Louis Vuitton founded his own brand of leather goods. He was the trunk maker of the wife of Napoleon III, Empress Eugenie de Montijo. He was a French businessman and fashion designer.
Early Life of Louis Vuitton
Born in Anchay, France on August 4, 1821, Louis Vuitton was from the working class of joiners, farmers, carpenters, and milliners. His father was a farmer, and his mother was a milliner. He was orphaned at the age of 10 years old when his mother died. However, his father also died sooner than expected.
Louis Vuitton’s Career
At age 13, Louis Vuitton left for Paris alone and on foot in the spring of 1835. He walked for at least two years and did odd jobs to stay alive. He arrived in Paris when he was 16 years old in 1837 after a 292-mile trek.
Paris was in poverty back then. Louis Vuitton became an apprentice of Monsieur Marechal, an accomplished packer and box maker. At that time, box making was an urbane and respectable craft. The fashionable class of Paris considered Vuitton one of the best practitioners after just a few years.
At the age of 33, Louis Vuitton married Clemence-Emilie Parriaux, who was just 17 years old at that time. He opened his own workshop when he got married. In 1858, he introduced the stackable rectangular-shaped trunks. The great demand for these trunks allowed Vuitton to open a larger workshop.

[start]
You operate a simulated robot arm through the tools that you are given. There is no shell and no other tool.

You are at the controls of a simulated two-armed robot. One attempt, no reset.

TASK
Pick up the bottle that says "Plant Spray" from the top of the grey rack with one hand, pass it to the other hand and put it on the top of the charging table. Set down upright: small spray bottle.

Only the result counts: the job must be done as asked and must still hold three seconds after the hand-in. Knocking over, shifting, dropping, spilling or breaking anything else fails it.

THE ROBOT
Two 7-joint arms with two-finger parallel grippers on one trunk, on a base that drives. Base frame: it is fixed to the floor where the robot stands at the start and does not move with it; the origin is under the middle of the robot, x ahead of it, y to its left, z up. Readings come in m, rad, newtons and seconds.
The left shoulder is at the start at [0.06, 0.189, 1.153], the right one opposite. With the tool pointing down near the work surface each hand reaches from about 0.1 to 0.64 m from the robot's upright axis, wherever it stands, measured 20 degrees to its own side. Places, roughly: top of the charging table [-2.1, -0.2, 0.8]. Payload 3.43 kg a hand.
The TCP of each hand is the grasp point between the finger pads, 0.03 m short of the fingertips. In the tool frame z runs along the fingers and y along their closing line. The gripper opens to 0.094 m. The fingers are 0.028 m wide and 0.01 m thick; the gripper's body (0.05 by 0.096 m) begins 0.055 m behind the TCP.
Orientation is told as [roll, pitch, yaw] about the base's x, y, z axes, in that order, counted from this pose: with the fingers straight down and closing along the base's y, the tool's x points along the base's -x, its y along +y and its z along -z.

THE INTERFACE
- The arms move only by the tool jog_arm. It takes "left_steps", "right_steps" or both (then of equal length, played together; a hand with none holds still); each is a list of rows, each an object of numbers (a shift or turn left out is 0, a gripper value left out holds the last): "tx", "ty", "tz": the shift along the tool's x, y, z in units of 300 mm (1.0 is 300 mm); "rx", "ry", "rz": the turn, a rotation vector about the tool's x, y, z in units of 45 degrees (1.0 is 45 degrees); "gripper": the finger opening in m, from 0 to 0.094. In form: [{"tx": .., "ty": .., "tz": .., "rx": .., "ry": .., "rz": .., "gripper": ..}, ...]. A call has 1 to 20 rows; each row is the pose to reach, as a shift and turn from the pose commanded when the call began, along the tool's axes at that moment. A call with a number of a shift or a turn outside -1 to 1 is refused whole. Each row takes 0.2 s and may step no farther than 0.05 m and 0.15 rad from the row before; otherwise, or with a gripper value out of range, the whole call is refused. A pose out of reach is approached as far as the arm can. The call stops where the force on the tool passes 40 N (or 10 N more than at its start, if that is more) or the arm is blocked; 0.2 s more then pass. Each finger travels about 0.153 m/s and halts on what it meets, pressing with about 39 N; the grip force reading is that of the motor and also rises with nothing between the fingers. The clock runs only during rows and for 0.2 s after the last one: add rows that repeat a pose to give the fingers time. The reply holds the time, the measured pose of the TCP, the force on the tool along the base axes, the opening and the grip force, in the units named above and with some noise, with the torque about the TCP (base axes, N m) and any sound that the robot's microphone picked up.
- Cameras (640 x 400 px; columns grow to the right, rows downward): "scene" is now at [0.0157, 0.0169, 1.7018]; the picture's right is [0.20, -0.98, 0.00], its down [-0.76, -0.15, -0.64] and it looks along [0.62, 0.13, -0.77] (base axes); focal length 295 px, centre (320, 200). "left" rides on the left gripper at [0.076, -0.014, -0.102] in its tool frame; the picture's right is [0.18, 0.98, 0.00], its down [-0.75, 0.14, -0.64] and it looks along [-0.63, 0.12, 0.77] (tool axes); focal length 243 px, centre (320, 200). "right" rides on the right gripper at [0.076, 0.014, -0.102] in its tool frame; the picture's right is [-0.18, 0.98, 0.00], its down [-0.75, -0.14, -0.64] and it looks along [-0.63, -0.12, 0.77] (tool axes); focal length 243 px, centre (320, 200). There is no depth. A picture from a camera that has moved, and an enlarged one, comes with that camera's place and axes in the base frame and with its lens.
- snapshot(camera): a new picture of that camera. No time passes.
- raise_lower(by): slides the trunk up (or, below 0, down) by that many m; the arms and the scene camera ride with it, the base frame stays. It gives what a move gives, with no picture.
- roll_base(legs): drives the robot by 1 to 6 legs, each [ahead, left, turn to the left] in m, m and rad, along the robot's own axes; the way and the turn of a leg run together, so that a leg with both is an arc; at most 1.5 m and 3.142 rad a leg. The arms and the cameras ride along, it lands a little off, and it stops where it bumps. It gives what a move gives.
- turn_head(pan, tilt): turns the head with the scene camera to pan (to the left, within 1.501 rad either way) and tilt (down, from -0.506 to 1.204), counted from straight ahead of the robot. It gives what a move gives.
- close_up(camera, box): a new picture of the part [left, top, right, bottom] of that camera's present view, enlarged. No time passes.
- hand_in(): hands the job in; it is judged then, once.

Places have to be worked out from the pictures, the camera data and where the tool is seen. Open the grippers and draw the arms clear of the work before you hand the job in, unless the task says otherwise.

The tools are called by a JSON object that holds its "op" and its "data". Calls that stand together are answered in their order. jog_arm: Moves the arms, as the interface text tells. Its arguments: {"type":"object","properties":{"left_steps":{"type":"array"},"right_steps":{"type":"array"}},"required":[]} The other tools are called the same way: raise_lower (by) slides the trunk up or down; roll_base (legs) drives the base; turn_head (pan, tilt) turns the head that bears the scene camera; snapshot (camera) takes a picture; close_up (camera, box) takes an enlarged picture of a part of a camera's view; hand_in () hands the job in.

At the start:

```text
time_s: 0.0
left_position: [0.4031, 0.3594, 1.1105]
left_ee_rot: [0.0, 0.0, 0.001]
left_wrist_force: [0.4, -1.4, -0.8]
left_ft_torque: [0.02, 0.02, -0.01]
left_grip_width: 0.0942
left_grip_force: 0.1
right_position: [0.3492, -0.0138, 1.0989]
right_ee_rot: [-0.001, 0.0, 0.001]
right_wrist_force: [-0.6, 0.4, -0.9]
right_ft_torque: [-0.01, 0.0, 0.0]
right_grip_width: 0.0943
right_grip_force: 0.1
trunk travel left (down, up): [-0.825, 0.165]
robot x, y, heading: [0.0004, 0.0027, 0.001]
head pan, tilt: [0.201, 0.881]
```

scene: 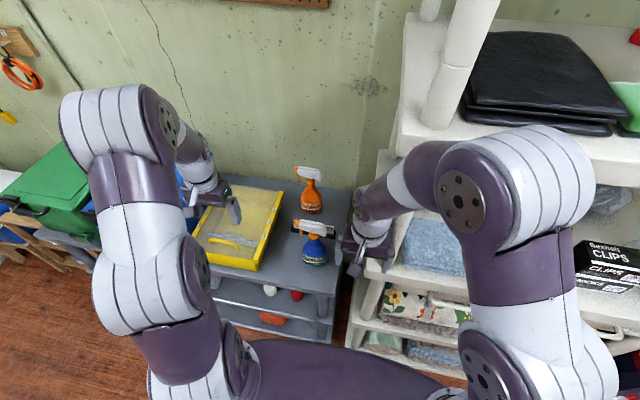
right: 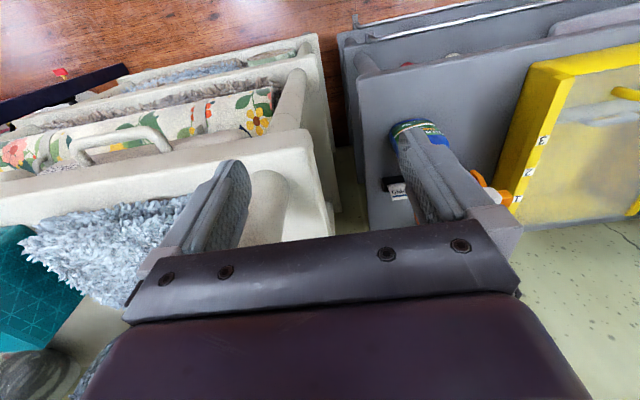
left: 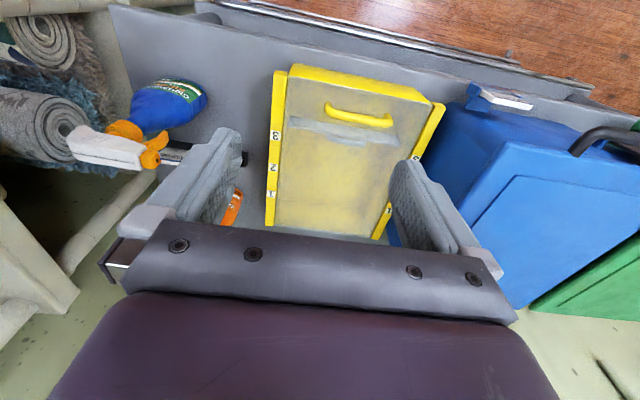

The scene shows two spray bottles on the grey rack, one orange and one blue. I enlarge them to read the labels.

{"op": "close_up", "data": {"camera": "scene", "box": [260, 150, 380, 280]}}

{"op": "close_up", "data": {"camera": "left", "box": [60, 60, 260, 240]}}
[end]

Louis Vuitton became the box maker and packer of Eugenie de Montijo, wife of Napoleon III, after the French Empire’s reestablishment. The Empress Montijo was instrumental in introducing Vuitton to the other royal and elite clients.
In 1867, the Exposition Universelle, an international exposition in Paris, awarded a bronze medal to Louis Vuitton. The award made Vuitton even more popular.
How Louis Vuitton Created a Luxury Brand
After the Franco-Prussian War and the siege of Paris, Vuitton found his workshop in ruins and his equipment stolen. He devoted his time and energy to restoring his business. He built his new workshop at 1 Rue Scribe and decided to focus on luxury.
His workshop was the previous home of the Jockey Club. As such, it had an aristocratic feel. Louis Vuitton introduced his red stripes and beige canvas trunk design in 1872. The luxurious, yet simple, design appealed to the new elite. Vuitton was able to transform his brand into a luxury one.
Louis Vuitton won the grand prize and gold medal at the Exposition Universelle in 1889. His luxury brand even became more popular.
The Death and Legacy of Louis Vuitton
Louis Vuitton was at the helm of his business until his death on February 27, 1892. His son, Georges, took over and made the Louis Vuitton brand gain worldwide attention. He created the LV monogram in 1896 to find the widespread copying of patterns.
In 1914, Georges Vuitton opened the Louis Vuitton building in Champs-Elysees. It was touted as the largest travel goods store in the world.